**SOURCE MATERIAL:**
╭──
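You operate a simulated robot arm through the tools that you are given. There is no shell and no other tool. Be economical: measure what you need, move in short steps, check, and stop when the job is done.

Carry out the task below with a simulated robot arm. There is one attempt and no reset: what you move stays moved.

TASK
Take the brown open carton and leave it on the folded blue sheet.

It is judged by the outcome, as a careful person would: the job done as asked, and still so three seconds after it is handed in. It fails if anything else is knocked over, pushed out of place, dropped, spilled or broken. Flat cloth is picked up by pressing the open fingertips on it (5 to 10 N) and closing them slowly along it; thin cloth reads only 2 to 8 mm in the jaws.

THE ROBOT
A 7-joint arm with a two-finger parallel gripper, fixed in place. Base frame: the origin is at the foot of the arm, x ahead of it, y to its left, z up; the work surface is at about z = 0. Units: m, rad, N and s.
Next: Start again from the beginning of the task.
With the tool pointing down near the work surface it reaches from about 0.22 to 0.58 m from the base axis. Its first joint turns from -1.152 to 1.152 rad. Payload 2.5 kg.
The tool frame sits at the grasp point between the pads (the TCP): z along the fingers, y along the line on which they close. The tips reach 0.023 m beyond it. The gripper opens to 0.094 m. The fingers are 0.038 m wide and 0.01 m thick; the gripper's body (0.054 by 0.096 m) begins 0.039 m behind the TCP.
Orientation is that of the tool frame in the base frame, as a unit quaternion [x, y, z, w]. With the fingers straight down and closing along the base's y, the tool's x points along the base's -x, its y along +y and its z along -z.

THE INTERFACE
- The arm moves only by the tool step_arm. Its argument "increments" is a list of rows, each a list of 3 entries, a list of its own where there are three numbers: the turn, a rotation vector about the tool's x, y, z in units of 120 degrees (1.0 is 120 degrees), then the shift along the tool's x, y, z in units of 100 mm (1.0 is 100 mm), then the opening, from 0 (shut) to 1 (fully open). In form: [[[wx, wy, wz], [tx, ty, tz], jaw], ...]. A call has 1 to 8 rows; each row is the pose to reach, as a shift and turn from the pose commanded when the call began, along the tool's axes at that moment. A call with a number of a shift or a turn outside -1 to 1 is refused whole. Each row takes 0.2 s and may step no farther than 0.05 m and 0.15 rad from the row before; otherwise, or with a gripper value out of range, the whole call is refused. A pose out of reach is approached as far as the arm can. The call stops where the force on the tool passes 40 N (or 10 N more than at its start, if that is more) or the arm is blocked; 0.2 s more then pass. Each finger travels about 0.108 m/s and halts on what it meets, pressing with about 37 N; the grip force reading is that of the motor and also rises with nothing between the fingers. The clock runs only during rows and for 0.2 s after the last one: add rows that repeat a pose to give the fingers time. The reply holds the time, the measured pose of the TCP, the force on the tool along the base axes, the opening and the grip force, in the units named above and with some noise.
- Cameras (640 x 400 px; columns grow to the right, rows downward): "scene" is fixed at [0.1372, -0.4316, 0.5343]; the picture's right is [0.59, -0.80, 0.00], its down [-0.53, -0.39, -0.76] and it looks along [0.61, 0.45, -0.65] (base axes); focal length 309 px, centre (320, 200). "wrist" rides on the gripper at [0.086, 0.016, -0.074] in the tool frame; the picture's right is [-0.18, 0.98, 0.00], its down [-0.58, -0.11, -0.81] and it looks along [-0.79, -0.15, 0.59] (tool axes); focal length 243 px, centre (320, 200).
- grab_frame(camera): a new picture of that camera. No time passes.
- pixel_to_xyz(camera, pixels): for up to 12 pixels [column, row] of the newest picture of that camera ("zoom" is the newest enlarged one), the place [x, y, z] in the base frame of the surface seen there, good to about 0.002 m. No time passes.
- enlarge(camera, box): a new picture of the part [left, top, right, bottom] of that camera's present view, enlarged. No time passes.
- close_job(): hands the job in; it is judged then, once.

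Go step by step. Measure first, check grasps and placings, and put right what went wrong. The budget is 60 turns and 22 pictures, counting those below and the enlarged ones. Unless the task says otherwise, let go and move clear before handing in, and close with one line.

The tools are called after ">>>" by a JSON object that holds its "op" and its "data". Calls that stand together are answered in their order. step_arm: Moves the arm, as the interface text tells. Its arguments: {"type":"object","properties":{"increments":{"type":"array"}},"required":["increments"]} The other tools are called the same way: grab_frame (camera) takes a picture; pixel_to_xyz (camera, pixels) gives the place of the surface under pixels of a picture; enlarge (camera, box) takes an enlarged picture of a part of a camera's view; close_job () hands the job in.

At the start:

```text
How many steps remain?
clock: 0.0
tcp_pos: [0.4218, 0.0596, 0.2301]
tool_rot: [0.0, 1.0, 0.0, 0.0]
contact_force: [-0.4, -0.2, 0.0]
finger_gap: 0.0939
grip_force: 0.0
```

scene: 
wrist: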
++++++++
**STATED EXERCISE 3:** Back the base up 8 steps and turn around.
╰──
**GIVEN PASSAGE:**
╭──
A daily summary of global reports on security issues.

A court in military-ruled Burma (Myanmar) has ordered detained opposition leader Aung San Suu Kyi to stand trial after an American man – reportedly a Vietnam vet – swam across a lake and sneaked into the house where she is held. Ms. Suu Kyi, whose political party won a 1990 election that the military refused to accept, is accused of violating the terms of her six-year house arrest.

Repeated international calls for the release of Suu Kyi have gone unheeded in the past. The latest legal move to punish her may exacerbate tensions with the Obama administration which has in recent months begun a rethink of how to deal with Burma. The US has levied stiff political and economic sanctions on Burma, one of the poorest in Asia, but admits it has failed to change the isolated junta's behavior.

A lawyer said Suu Kyi will stand trial May 18 on the charge of breaking a security law which carries a possible five-year jail term, the Associated Press reports. She was taken Thursday to a court at a notorious jail outside Burma's largest city, Rangoon (Yangon), where the trial will be held. Two female aides who live with her also face the same charges.

John Yettaw, the American visitor, was arraigned by the same court. He is accused of entering Suu Kyi's house and staying there illegally and could also face five years in jail, in addition to a lesser charge of breaking immigration law. A lawyer for Suu Kyi said she hadn't invited him and was angry that he came.

Opposition activists believe that Burma's junta, which has held Suu Kyi in detention for 13 out of the past 20 years, is looking for a legal pretext to keep her longer. Her current arrest order is due to expire at the end of this month, Bloomberg reports.

Suu Kyi has been detained since May 2003 under a law that allows someone deemed a threat to national security to be held without charge, according to [Jared] Genser, president of the U.S.-based Freedom Now group. The junta says it can detain her under the law for six years, or until May 27, and is now looking for another means to deny Suu Kyi her freedom, he added.

Agence France-Presse says that Burmese officials have described Mr. Yettaw as a Vietnam War veteran. A US diplomat was allowed to meet him on Wednesday.
╰──
**STATED EXERCISE 1:** Could you quote the given passage from "John Yettaw, the" up to and including "that he came."?
**STATED EXERCISE 2:** Could you carry on with the given passage from where it ends?

**FINAL ANSWER 1:**
John Yettaw, the American visitor, was arraigned by the same court. He is accused of entering Suu Kyi's house and staying there illegally and could also face five years in jail, in addition to a lesser charge of breaking immigration law. A lawyer for Suu Kyi said she hadn't invited him and was angry that he came.

**FINAL ANSWER 2:**
The state-run New Light of Myanmar newspaper said that Yettaw had confessed to arriving in Yangon on a tourist visa on May 2. He then swam to the compound the following night "and secretly entered the house and stayed there."
Myanmar official sources said the man had succeeded in meeting Aung San Suu Kyi during his time at the house before he was arrested in the early hours of May 6 while swimming back across the lake.
The newspaper said authorities confiscated his passport and a black haversack, torch, folding pliers, a camera, two US 100-dollar bills and some Myanmar currency notes.

In an editorial, The Irrawaddy, a Burma-oriented magazine in Thailand, says Yettaw is the latest self-appointed savior to dabble in Burmese politics. Other foreigners have joined rebel groups or staged solo protests in order to publicize pro-democracy causes. Some Burmese suspect an elaborate conspiracy to extend Suu Kyi's detention but a more likely explanation, argues Irrawadddy editor Aung Zaw, is that Yettaw acted alone.

The American had also turned up in Thailand; he met with some exiled Burmese groups and reportedly told them he was working on a faith-based book on heroism.
They said he is interested in Burma's plight; that his heart is in right place even if his head is not.
And this is exactly what belies the passion of his action – that he did not think it through; that he did not consider the consequences.
If the regime leaders were looking for an excuse to extend Suu Kyi's house arrest, he has given them one on a plate.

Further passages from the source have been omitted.